Yesterday, we said farewell to one of the greats of the restaurant industry. Lance Wong: 16 August 1959 – 5 February 2018. He leaves his wife, Givie, Duan and Isabella, their children, along with a legion of loyal family, friends, and diners.

At a time when Sydneysiders thought Asian food meant sweet and sour or lemon chicken, the Malaya arrived to prove otherwise.

”I can remember my father was worried if the food would be accepted by the public,” said Lance. ”It took a few years, but eventually it caught on.”

We first started going to the Malaya when his father Wong Tai See, was trading at the southern end of George Street near Central Railway, and Lance was a waiter on the floor; learning the trade and wooing the customers with his mercurial charm. In later life he was always the most gracious of hosts. In the 80’s Lance took more of a management role however, The Malaya’s true metamorphose came later in the 90’s.

Lance and his wife Givie took over the business in 1996 and moved it to its present location in a glass-fronted building on King Street Wharf.

Whilst the move to King Street wharf was a bold one, and there were many who doubted if it was altogether wise, Lance’s prescient that was soon rewarded.  He was always positive and visionary.
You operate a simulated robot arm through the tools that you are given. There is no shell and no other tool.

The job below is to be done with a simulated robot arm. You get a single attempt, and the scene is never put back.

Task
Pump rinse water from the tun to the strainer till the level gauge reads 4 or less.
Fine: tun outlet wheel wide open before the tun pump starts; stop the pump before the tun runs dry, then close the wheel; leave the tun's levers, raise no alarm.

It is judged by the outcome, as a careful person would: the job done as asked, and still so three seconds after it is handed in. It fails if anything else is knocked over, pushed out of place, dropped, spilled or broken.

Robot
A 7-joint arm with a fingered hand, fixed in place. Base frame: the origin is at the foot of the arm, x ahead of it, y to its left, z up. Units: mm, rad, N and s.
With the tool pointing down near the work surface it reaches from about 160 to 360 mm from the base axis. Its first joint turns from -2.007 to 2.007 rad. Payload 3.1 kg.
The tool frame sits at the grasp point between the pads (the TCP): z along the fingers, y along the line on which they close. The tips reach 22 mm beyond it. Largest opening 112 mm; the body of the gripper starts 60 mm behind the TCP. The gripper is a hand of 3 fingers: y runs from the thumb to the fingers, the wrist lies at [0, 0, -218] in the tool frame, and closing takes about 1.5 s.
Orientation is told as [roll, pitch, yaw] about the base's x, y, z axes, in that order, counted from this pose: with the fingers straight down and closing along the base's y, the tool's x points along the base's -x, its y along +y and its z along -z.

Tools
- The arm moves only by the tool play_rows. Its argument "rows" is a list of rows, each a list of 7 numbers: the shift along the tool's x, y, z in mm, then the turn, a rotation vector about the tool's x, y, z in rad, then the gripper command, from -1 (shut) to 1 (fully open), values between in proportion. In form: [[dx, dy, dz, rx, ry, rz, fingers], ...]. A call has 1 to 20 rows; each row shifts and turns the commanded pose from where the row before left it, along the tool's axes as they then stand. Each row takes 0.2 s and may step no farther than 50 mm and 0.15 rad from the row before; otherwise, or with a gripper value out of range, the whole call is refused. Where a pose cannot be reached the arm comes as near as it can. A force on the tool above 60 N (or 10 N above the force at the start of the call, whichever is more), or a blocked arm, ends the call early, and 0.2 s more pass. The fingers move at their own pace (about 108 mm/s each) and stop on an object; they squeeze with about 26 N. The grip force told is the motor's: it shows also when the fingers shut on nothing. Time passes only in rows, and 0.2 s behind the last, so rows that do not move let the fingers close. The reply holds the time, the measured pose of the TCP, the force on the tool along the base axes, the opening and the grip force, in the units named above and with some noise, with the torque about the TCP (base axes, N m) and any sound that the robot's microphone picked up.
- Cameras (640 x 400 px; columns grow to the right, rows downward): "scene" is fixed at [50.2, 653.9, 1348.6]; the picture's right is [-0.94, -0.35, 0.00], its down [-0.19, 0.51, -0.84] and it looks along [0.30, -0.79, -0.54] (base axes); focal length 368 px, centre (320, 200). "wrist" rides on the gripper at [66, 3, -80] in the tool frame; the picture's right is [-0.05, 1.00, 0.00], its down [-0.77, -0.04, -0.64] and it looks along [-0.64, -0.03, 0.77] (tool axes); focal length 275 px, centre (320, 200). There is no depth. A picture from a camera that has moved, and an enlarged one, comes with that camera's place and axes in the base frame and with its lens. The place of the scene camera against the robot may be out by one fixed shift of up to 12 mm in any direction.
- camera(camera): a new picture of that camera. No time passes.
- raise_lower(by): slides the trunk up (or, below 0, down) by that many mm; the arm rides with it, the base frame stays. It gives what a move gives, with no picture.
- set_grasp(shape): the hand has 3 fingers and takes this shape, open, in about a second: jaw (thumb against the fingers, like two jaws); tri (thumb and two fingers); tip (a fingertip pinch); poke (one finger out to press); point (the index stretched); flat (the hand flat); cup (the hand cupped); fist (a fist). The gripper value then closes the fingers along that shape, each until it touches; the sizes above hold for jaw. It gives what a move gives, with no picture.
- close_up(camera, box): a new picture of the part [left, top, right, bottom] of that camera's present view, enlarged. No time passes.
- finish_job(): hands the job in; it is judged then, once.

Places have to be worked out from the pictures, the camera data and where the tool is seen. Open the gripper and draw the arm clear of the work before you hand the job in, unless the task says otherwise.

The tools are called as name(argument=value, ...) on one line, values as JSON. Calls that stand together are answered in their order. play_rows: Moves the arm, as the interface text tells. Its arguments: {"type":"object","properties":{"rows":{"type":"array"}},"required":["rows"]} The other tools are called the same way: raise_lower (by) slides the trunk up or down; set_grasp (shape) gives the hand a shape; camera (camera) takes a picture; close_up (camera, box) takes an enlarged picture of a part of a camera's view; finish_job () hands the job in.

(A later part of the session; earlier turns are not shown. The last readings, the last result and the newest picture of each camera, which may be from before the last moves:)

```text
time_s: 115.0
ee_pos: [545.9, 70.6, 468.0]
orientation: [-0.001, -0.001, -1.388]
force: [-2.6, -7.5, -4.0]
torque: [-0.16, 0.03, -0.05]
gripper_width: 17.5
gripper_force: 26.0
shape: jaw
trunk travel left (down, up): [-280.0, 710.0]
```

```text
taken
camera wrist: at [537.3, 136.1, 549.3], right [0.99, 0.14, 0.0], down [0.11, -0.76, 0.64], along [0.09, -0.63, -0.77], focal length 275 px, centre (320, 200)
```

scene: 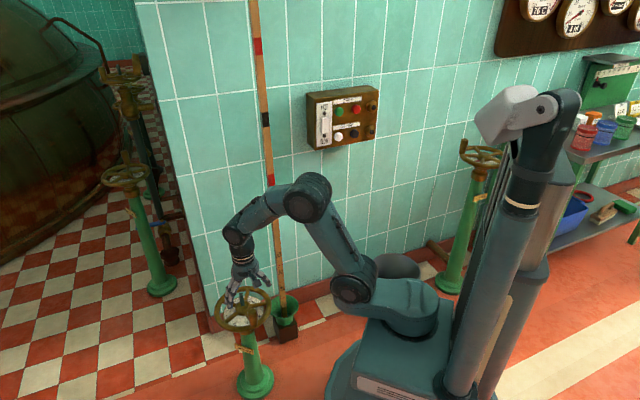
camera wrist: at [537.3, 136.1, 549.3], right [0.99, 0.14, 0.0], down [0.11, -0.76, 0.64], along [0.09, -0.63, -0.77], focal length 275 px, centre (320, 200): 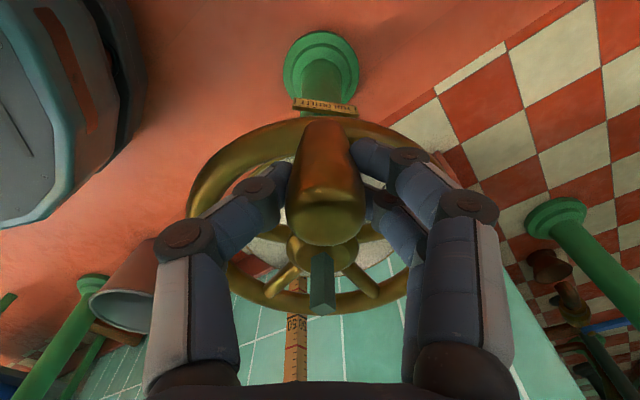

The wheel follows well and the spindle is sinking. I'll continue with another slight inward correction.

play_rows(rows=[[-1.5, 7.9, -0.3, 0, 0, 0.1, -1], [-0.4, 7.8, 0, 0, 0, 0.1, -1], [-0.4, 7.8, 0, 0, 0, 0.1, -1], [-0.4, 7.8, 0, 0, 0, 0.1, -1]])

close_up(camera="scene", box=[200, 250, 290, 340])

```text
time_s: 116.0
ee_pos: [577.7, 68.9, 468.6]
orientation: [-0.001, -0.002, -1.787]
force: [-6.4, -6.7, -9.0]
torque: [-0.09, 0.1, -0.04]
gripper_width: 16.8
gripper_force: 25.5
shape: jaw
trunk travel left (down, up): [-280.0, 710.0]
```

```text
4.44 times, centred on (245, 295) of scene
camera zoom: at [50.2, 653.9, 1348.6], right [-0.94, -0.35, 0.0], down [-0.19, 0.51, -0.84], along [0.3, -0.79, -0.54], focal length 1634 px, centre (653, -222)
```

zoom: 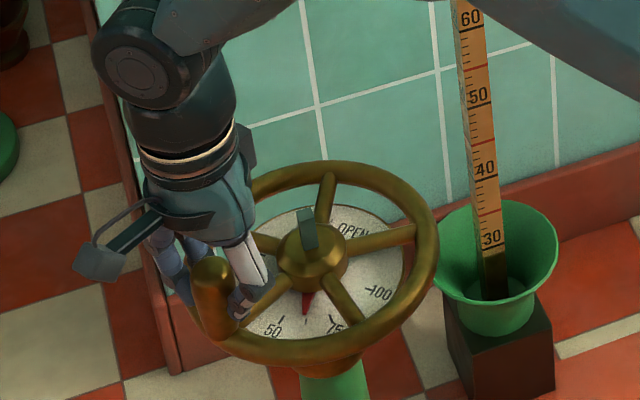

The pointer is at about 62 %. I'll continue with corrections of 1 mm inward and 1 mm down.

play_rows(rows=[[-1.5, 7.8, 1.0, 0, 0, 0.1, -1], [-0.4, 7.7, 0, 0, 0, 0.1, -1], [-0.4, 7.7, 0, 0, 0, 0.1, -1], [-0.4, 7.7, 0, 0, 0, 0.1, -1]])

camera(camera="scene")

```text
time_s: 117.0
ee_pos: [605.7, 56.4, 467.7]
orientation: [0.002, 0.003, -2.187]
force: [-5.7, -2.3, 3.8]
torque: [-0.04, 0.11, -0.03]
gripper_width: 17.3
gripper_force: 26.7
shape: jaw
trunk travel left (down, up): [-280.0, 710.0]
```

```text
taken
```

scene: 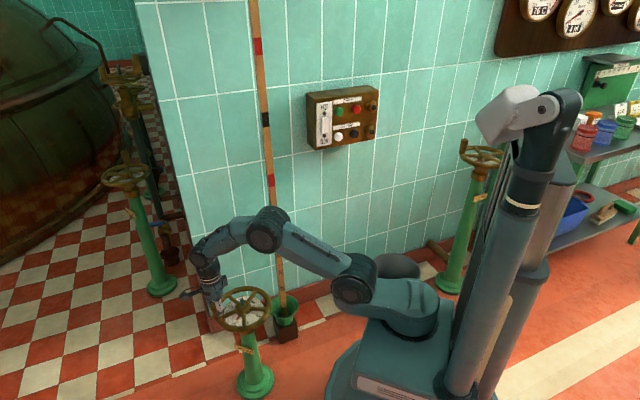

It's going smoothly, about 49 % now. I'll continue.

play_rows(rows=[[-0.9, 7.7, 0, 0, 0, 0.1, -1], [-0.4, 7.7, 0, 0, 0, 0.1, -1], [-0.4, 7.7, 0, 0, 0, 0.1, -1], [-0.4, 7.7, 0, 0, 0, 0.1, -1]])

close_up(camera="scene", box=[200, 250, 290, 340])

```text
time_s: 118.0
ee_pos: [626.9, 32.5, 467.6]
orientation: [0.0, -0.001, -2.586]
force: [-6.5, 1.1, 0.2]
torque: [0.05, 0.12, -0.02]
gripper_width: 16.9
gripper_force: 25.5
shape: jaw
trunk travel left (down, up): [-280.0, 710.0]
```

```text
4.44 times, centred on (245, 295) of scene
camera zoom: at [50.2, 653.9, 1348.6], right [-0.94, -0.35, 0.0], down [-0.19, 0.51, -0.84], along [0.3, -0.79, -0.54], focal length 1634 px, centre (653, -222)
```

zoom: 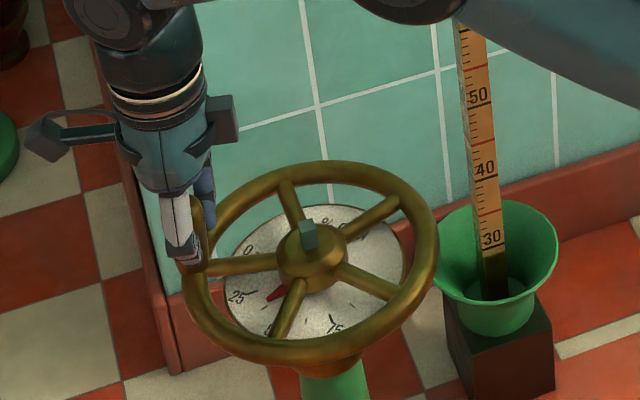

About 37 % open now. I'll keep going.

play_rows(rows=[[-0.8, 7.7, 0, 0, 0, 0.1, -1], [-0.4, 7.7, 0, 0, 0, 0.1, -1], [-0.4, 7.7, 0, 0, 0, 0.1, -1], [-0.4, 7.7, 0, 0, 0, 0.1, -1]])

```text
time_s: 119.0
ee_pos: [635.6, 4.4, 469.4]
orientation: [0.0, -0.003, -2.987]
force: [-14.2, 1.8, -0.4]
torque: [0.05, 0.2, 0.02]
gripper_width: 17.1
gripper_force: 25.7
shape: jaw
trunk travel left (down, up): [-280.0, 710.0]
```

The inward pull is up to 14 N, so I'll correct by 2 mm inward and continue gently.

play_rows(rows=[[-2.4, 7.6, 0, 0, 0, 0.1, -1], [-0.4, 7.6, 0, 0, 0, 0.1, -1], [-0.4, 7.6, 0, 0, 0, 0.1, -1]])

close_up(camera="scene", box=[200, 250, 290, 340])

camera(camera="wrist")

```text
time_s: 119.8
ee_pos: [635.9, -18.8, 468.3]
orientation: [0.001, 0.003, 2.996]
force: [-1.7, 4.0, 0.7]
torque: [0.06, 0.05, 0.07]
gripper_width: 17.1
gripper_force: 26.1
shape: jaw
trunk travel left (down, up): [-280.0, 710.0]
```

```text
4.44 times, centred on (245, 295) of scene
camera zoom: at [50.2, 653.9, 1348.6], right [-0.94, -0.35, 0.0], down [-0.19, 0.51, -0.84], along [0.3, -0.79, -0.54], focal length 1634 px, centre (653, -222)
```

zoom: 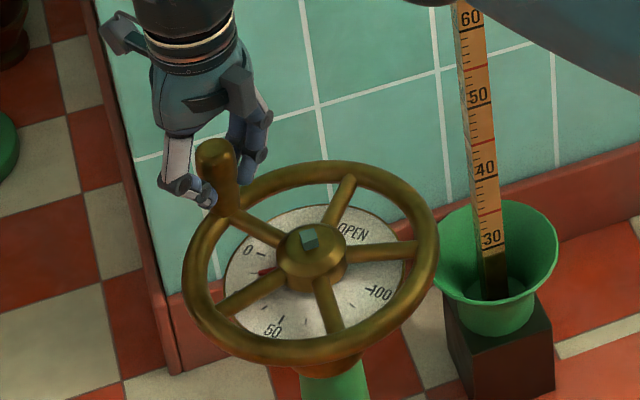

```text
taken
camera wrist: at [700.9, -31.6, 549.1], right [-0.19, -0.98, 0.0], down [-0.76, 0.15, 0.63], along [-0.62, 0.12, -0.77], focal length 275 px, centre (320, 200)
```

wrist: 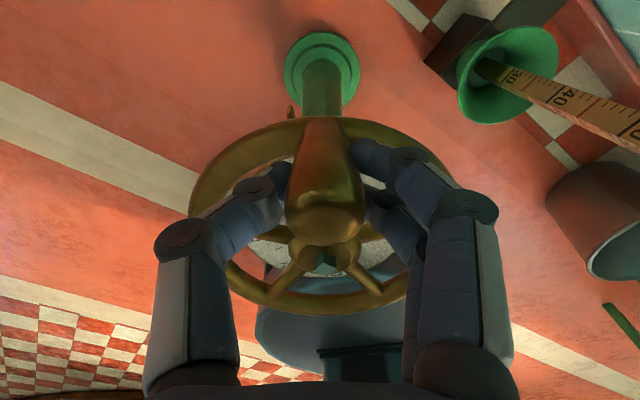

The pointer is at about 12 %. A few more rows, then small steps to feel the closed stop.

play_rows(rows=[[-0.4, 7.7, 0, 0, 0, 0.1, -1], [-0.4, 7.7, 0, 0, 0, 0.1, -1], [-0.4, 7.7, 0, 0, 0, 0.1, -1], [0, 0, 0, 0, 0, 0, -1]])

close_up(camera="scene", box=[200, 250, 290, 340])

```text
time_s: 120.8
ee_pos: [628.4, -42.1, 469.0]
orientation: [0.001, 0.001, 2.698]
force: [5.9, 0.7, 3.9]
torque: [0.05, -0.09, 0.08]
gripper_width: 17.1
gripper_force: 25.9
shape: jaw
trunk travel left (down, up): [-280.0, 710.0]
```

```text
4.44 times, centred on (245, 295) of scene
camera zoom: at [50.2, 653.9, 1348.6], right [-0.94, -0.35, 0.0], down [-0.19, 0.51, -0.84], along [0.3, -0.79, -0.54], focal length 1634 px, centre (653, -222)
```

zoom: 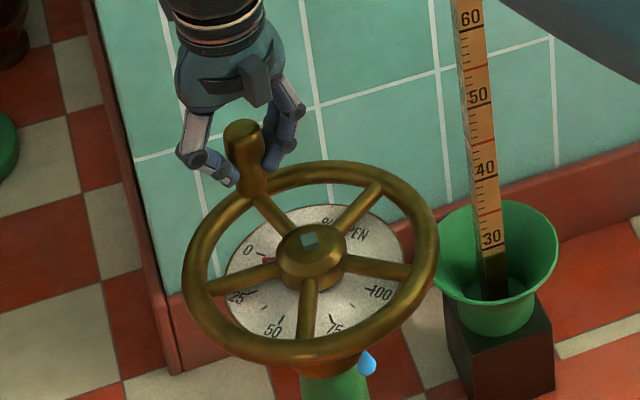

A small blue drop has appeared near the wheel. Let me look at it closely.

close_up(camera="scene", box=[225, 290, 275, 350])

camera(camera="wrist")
The new venue quickly attracted many new and loyal followers. Most of the old gang, the advertising, marketing, production, and media drunks, together with students, crooks, journalists, bankers and detectives, found their way to this new underdeveloped part of the city, to break bread at Lance’s table. The Malaya was a mixing pot of the city’s food and culture.

‘We’ve always been true to our food,” Lance would say. ”Our Malay and Indonesian flavours haven’t changed. We have customers that have been coming in for 50 years and they still eat the same dishes.”

Farewell Lance, you will truly be missed.